§ READING PASSAGE
============================================================
Jakarta
(SI ONLINE) - Pasti masih terekam jelas di ingatan setiap orang akan
satu kejadian pada tanggal 11 September 2001 lalu. World Trade Center
(WTC) di Amerika Serikat runtuh karena ditabrak pesawat terbang. Tetapi
meski peristiwa itu telah 11 tahun berlalu , banyak kalangan yang
meragukan gedung kembar itu runtuh hanya karena ditabrak pesawat.
Setelah tragedi yang dikenal dengan nama 9/11 atau Black September itu,
banyak orang awam dan pakar mencoba meneliti lebih lanjut seputar
runtuhnya WTC. Banyak yang tidak percaya bahwa hanya dengan hantaman
pesawat saja gedung yang kabarnya dibangun agar kuat terhadap bencana
alam tersebut dapat roboh dalam waktu satu jam saja.
Menurut tulisan di 911hardfacts (17/09/2001) dikatakan bahwa baja dan
besi yang digunakan untuk membangun WTC adalah material pilihan dan
sangat kuat. Beberapa ahli mengatakan bahwa besi baru dapat meleleh pada
kisaran panas sebesar 2.795 F atau sekitar 1.535 C. Pelumeran tersebut
juga membutuhkan waktu cukup lama.
Satu hal yang menjadi bahan pemikiran para ahli adalah setelah melakukan
penghitungan secara sistematis, diketahui bahwa kurang lebih panas yang
dihasilkan oleh meledaknya pesawat yang menabrak WTC tersebut sekitar
500 F atau sekitar 297,2 C. Pertanyaannya, bagaimana bisa panas sebesar
500 F mampu melelehkan besi baja dalam waktu kurang dari satu jam?
============================================================
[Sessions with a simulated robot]
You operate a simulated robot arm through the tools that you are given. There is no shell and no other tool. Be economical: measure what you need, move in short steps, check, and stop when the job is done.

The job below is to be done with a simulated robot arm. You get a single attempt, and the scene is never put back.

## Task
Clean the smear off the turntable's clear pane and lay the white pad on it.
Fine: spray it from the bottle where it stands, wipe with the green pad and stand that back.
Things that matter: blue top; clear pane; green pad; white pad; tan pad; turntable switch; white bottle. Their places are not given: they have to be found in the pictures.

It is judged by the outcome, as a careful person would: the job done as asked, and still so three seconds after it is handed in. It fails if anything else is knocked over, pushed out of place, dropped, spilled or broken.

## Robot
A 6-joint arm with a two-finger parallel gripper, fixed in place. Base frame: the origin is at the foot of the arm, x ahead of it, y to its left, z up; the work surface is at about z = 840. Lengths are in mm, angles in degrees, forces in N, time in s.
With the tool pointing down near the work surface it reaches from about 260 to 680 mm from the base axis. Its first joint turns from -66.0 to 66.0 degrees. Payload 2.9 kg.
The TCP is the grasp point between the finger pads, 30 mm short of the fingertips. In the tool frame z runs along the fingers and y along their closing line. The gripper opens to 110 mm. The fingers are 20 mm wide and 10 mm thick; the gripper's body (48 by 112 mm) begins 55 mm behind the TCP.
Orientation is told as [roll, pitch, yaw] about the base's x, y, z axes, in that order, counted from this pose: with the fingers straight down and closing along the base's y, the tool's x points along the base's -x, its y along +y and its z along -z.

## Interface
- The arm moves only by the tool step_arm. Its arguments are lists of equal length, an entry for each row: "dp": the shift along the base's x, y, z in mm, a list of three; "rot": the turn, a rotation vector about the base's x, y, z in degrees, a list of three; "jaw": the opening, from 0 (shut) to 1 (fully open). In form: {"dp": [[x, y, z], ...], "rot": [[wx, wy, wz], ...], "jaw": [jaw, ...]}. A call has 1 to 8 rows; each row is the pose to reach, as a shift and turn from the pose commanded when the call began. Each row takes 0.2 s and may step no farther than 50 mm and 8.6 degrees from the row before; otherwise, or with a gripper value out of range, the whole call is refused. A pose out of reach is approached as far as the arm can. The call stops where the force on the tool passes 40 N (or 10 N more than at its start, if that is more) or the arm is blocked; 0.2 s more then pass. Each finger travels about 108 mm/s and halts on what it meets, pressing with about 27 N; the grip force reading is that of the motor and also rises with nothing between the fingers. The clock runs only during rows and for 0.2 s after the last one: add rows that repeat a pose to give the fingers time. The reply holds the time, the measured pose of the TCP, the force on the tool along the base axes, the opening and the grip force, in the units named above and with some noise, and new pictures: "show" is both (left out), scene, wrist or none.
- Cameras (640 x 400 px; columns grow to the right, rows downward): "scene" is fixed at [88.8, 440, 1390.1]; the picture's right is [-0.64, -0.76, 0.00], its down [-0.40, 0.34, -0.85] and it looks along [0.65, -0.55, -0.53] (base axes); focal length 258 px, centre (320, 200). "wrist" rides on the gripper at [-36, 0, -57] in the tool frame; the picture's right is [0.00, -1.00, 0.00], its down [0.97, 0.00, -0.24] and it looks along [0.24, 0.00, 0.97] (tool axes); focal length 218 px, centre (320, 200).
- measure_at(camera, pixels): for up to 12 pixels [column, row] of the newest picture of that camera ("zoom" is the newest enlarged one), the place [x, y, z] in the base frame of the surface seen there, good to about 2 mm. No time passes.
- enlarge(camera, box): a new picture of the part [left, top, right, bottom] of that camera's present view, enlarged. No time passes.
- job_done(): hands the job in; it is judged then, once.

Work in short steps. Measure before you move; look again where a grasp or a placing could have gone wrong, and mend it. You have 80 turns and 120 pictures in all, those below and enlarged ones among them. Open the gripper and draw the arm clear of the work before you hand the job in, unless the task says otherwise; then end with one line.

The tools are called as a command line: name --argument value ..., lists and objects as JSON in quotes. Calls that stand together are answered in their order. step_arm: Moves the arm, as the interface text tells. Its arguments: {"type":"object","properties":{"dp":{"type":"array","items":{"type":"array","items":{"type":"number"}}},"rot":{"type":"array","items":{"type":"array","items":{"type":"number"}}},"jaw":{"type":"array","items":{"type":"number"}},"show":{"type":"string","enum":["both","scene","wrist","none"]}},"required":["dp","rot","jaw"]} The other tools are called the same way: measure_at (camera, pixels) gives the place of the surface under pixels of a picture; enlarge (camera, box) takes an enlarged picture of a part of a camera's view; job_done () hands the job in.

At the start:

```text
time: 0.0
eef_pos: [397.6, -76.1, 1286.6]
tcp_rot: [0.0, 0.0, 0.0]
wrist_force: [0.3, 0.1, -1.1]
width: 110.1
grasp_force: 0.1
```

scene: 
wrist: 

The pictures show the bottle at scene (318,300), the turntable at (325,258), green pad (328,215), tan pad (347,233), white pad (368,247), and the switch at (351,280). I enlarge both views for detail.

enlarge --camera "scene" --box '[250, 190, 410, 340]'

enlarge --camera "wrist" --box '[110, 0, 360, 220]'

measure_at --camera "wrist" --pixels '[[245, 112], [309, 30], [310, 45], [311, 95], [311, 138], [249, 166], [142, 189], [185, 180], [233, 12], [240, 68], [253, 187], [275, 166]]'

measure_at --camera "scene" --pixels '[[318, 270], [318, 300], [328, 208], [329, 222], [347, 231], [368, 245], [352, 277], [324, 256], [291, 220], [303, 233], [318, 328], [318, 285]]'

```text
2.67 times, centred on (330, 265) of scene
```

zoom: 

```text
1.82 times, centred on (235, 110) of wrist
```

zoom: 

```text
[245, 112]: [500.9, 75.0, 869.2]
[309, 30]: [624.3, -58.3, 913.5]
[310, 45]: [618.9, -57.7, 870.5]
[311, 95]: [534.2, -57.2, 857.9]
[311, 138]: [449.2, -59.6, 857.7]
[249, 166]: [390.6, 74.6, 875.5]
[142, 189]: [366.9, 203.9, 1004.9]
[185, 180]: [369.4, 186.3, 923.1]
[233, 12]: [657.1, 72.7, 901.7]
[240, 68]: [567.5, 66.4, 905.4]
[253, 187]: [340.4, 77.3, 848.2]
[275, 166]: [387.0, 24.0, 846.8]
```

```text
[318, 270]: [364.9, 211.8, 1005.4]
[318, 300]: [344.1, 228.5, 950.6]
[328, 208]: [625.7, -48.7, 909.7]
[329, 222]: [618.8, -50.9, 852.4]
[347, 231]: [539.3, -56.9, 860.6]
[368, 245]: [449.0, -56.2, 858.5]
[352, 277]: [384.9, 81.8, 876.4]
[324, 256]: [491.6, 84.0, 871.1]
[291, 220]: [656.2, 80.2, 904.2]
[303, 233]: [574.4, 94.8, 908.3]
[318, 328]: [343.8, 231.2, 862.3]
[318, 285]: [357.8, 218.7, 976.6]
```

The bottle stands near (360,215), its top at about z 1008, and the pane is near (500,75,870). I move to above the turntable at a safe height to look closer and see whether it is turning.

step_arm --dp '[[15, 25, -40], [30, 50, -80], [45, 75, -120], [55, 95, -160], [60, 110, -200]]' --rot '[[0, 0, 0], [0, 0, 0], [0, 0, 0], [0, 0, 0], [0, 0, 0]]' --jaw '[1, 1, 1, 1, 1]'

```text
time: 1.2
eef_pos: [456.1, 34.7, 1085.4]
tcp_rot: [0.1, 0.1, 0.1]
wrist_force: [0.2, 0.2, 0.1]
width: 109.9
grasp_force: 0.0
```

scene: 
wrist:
============================================================
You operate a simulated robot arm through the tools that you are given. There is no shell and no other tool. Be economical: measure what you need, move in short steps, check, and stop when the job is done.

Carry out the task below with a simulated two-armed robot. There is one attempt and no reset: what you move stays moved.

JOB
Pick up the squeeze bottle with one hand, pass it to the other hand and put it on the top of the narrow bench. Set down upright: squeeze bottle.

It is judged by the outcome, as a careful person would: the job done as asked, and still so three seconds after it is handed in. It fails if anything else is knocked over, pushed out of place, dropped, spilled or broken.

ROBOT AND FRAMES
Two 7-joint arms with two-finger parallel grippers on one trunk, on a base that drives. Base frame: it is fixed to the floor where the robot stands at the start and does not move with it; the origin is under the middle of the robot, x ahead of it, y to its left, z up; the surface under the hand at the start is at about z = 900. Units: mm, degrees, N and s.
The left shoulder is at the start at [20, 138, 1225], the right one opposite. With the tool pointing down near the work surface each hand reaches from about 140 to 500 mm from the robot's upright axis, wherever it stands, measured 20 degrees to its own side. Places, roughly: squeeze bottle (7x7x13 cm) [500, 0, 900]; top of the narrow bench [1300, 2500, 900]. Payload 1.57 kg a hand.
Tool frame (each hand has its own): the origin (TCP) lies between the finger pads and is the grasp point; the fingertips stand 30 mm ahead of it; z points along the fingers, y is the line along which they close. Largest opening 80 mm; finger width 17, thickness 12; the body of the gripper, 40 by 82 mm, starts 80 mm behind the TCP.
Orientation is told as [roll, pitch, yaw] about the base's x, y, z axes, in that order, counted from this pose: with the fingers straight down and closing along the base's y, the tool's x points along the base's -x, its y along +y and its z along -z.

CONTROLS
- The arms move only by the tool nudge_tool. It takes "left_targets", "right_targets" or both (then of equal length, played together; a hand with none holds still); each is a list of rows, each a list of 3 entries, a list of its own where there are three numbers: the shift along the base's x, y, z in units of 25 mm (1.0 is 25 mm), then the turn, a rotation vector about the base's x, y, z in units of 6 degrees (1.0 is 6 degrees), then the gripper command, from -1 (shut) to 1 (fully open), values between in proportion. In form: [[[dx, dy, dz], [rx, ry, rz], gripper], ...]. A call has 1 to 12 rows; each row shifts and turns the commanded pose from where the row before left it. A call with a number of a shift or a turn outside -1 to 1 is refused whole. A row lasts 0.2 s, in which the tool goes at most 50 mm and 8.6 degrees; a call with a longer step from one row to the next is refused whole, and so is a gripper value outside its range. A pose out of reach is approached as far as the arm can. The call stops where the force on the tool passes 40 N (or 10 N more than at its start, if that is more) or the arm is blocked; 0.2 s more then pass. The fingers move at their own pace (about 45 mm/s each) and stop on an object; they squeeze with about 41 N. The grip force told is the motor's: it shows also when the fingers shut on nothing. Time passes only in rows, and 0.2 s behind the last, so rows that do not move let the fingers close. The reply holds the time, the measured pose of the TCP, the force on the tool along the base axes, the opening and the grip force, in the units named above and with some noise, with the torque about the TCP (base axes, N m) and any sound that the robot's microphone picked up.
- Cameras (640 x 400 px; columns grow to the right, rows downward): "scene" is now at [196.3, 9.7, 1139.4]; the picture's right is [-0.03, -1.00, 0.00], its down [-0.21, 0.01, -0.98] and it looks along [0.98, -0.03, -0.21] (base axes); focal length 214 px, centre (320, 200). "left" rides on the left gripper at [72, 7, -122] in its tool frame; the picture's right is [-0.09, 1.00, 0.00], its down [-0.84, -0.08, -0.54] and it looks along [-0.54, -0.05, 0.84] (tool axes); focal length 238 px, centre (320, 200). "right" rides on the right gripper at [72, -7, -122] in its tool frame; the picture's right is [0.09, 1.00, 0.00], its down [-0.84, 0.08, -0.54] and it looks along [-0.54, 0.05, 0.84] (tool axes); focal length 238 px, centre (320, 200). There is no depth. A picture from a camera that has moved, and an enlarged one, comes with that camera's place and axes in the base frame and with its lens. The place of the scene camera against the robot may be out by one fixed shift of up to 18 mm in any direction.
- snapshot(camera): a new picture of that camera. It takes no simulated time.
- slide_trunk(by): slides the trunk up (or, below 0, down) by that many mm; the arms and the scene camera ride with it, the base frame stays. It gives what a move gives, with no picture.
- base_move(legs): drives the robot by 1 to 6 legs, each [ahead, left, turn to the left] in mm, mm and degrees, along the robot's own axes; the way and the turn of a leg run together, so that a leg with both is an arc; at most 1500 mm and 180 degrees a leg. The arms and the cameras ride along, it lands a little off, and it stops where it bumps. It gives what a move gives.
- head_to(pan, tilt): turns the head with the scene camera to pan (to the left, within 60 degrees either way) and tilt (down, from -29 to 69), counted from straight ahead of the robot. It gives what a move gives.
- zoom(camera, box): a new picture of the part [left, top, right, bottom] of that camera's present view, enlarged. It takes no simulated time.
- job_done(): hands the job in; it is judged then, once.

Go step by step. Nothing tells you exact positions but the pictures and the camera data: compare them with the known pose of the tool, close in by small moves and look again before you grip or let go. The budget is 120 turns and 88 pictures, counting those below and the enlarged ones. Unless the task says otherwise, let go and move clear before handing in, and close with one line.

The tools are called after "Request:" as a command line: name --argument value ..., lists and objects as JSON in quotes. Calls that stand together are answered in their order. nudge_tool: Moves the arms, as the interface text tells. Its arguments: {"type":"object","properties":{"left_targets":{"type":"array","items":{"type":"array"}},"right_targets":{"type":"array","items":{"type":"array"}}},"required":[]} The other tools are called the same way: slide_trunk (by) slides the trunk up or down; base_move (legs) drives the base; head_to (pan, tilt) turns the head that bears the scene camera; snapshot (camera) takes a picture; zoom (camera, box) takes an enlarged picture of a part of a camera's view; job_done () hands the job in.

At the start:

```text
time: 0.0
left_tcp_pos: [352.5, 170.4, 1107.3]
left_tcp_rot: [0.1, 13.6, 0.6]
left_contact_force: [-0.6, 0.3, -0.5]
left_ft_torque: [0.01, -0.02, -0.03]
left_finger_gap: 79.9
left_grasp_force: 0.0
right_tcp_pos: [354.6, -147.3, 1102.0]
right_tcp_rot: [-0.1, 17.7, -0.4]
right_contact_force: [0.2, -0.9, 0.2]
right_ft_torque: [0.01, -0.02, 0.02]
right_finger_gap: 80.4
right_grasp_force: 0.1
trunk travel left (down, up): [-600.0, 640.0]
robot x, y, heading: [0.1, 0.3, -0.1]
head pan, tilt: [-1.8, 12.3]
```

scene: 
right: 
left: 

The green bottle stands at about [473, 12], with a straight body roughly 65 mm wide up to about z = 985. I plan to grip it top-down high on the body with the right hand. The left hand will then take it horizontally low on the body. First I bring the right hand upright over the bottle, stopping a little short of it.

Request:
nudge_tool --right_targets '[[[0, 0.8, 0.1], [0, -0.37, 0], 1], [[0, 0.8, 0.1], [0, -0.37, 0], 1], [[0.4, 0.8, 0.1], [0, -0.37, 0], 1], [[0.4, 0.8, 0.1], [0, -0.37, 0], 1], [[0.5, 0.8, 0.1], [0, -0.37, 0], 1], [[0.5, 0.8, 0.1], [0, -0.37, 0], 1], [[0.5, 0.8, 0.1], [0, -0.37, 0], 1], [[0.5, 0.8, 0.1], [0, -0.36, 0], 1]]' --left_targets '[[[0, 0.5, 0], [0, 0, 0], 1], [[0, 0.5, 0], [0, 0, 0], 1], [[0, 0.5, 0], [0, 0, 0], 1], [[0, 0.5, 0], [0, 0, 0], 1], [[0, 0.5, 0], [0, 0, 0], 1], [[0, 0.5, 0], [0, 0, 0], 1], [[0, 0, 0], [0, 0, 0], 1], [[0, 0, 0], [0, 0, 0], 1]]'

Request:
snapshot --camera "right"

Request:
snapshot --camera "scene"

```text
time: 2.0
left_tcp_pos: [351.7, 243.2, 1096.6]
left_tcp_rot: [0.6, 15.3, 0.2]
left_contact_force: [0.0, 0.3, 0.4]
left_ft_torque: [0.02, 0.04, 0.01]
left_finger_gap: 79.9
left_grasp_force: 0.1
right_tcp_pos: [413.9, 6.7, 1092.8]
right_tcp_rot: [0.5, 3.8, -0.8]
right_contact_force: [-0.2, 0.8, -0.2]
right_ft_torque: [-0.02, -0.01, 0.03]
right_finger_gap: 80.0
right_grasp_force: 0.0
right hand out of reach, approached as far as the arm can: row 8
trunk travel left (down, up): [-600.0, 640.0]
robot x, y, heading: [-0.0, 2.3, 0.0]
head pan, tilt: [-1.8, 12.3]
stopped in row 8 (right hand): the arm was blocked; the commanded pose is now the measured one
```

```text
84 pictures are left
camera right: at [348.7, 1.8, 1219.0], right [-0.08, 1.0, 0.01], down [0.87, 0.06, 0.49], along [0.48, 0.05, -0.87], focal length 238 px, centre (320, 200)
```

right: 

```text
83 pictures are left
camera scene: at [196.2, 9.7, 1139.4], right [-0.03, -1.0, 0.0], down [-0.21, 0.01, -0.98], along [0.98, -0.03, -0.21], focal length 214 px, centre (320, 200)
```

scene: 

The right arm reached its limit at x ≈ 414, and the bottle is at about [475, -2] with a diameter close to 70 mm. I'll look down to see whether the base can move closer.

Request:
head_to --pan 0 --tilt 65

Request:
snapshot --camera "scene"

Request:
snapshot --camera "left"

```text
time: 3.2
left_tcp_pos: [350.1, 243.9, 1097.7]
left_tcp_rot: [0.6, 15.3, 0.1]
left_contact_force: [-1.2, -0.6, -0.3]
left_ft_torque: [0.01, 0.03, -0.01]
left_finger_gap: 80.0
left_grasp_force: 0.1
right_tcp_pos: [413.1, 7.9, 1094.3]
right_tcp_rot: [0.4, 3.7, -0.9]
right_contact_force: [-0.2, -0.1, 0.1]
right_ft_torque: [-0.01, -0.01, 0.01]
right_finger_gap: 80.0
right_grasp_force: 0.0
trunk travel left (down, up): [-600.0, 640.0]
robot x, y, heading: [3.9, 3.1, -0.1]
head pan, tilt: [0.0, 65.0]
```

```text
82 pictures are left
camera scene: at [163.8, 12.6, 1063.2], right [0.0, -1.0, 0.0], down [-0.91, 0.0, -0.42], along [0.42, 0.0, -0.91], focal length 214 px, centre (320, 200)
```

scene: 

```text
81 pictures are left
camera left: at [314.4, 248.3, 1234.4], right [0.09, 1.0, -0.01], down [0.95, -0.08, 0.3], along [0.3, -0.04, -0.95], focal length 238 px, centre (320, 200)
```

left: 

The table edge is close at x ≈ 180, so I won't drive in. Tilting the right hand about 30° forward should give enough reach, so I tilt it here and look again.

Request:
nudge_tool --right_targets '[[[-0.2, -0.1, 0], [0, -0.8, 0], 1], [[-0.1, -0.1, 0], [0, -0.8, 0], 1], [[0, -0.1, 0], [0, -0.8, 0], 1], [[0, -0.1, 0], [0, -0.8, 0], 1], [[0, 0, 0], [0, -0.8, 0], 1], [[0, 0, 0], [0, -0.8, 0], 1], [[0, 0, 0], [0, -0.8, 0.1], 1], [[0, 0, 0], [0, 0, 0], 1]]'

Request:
============================================================
§ SHORT PROBLEM 1
Could you quote the reading passage from "Setelah tragedi yang" up to and including "waktu cukup lama."?
§ SHORT PROBLEM 2
Please continue the reading passage.

§ RIGHT ANSWER 1
Setelah tragedi yang dikenal dengan nama 9/11 atau Black September itu,
banyak orang awam dan pakar mencoba meneliti lebih lanjut seputar
runtuhnya WTC. Banyak yang tidak percaya bahwa hanya dengan hantaman
pesawat saja gedung yang kabarnya dibangun agar kuat terhadap bencana
alam tersebut dapat roboh dalam waktu satu jam saja.
Menurut tulisan di 911hardfacts (17/09/2001) dikatakan bahwa baja dan
besi yang digunakan untuk membangun WTC adalah material pilihan dan
sangat kuat. Beberapa ahli mengatakan bahwa besi baru dapat meleleh pada
kisaran panas sebesar 2.795 F atau sekitar 1.535 C. Pelumeran tersebut
juga membutuhkan waktu cukup lama.

§ RIGHT ANSWER 2
Seorang profesor dari Brigham Young University, Utah bernama Steven E
Jones menjelaskan hasil penelitiannya bahwa runtuhnya menara kembar WTC
tersebut adalah disengaja. Dalam penelitiannya, Jones mengatakan bahwa
hal yang dapat melumerkan besi baja dengan cepat adalah yang dinamakan
thermite.
Seperti yang ditulis di Wikipedia, Thermite adalah komposisi pyrotechnic
dari bubuk logam dan logam oksida yang dapat menghasilkan reaksi
oksidasi-reduksi bernama reaksi thermite.
Dengan menggunakan thermite, maka besi atau baja dapat terbakar dan
meleleh. Hal yang dihasilkan oleh pembakaran thermite adalah asap
berwarna putih, lelehan pijar api dan percikan api. Uniknya, semua itu
muncul ketika sebelum dan sesudah WTC ditabrak oleh pesawat.
Selain penggunaan thermite, Jones juga mengemukakan teori lainnya yaitu
pemotongan beberapa batang besi baja penyangga gedung di bagian bawah
dan pemakaian bom. Pesawat terbang dalam hal ini hanyalah sebagai
pengecoh perhatian saja.
Karena keberanian Jones membeberkan hasil penelitiannya, dia mendapatkan
banyak dukungan dari berbagai kalangan yang sepakat mengatakan bahwa
runtuhnya WTC adalah rekayasa pemerintah Amerika Serikat. Uniknya,
sampai sekarang belum terdapat penelitian secara resmi yang dilakukan
oleh pemerintah Serikat untuk menganalisa bagaimana WTC dapat runtuh
secepat itu dan Gedung 7 juga ikut runtuh walaupun tidak tersentuh oleh
apapun.
Peristiwa 9/11 adalah konspirasi keji. Momentum inilah yang kemudian
digunakan Amerika Serikat untuk mengumandangkan perang melawan terorisme
(war on terror). Dengan dalih memerangi terorisme Amerika
meluluhlantakkan Afghanistan, membunuh jutaan warga sipil tak berdosa.
Bekas Presiden Bush menyebut perang melawan terorisme sebagai perang
suci (crussade).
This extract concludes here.